#### Source excerpt:
━━━━
Ockham’s Razor: Tipping Point

Will the circle be unbroken? And is a better world awaiting in the sky? Ockham’s Razor breathtaking new show Tipping Point opens with the drawing of a circle, in salt and chalk, around the edges of the performance space, a square with the audience on all four sides. A safe space, a sacred space. May the gods and spirits guide and protect them. On the soundtrack, Tibetan bowls and church bells gently chime.

Long hand-held poles are carried in by the five performers, and a game ensues – Ockham’s like their playground games, they’re a feature of all their recent shows. There is teasing and running and jumping and swinging, as the poles are used to create constantly morphing shapes to move on or through – crosses and triangles and parallel lines. As the metal poles are swung around, they come very close to us – close enough to feel the danger, sending a tingle down our spines, and reminding us that in circus we are encountering the real, not just the representational. Eventually, the focus moves from the ensemble to the smallest of the five, Emily Nicholl. A pole becomes a novel sort of ‘tightrope’ that she balances along; two poles become an odd pair of wriggling parallel bars that she negotiates with a cartoon-like running on the spot movement, a cheeky grin on her face – the personal relationships played out between the performers here and throughout the show are theatrical in a gentle and low-key way. The until-now quiet audience bursts into a spontaneous burst of applause.
━━━━
#### Written instruction A:
In the source excerpt, find "Will the circle" and reproduce everything up to and including "bells gently chime.".
#### Written instruction B:
Pick up the source excerpt at the point where it stops and go on.
━━━━
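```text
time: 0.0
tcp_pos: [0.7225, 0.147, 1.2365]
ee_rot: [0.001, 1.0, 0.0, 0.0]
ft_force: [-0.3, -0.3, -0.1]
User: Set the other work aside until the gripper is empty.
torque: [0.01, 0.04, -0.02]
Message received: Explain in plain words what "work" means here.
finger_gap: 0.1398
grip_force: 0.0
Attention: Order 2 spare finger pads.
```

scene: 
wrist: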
━━━━
#### Expected output A:
Will the circle be unbroken? And is a better world awaiting in the sky? Ockham’s Razor breathtaking new show Tipping Point opens with the drawing of a circle, in salt and chalk, around the edges of the performance space, a square with the audience on all four sides. A safe space, a sacred space. May the gods and spirits guide and protect them. On the soundtrack, Tibetan bowls and church bells gently chime.

#### Expected output B:
All change. Now there is just one pole, which is rigged from above the central point of the circle with a surprisingly quick click into place. (Any rigging or tethering and untethering of equipment is done calmly and methodically throughout the show as part of the stage action. There is no need to hide the process, we are entranced.) The focus is now on Steve Ryan, and we are into more familiar Chinese Pole territory – his smooth and fluid moves presented with elegant precision. Meanwhile, we’re looking at the four tethered poles at each corner of the space, outside the circle – as yet unused. Now’s the moment, and down they come. There’s a lovely choreography of raising and lowering, and the poles become dancing objects in the space. It’s lovely to see the show’s directors (Ockham’s Tina Koch and Charlotte Mooney) allowing the objects the time and space to be themselves, making patterns in geometric harmony. There’s a scene later in the piece where all five performers stand with the poles, which are attached at the top, swinging them to and fro, then climb to hang beside them from the truss, a gorgeous still image of vertical shapes; a landscape in which bodies made of flesh and poles and trusses made of metal co-exist.

More game-playing – lifts and drops and swings. Telma Pinto takes the spotlight, the strength and suppleness in her pole work (and elsewhere) is stunning. The scene shifts into a chase through the forest of poles, then into a toe-curling game of Blind Man’s Buff. There’s another major equipment change: the central pole gets detached from the top and clamped to a bar hung on bridles – so that the pole becomes a kind of see-saw or swing boat that can go a full circle (a little bit like a Wheel of Death without the wheels). Ockham co-director Alex Harvey and Nich Galzin are the daredevils who get to ride this contraption, flying through the air with the greatest of ease, two daring young men on a –  well, not a flying trapeze but you get my drift. The pole is re-attached at the top, and Alex dons a sling for a beautiful cradle-style double with Emily, the other company members also basing from the floor, so that the scene becomes one of tender support, as Emily moves hand-to-hand from Alex in the air to the others on the ground and back again.

The piece comes full circle, to end with everyone on the ground, the lights shifting to intense violet to highlight the white of the salt and chalk markings. There is no great big grand finale, just a gentle winding-down that is mesmerising in its calm beauty; a spiritual moment, in which science and art unite to create a profoundly satisfying final image. You could hear a pin drop, and then – bang! – the house lights are up, and Ockham’s Razor get the standing ovation they so richly deserve.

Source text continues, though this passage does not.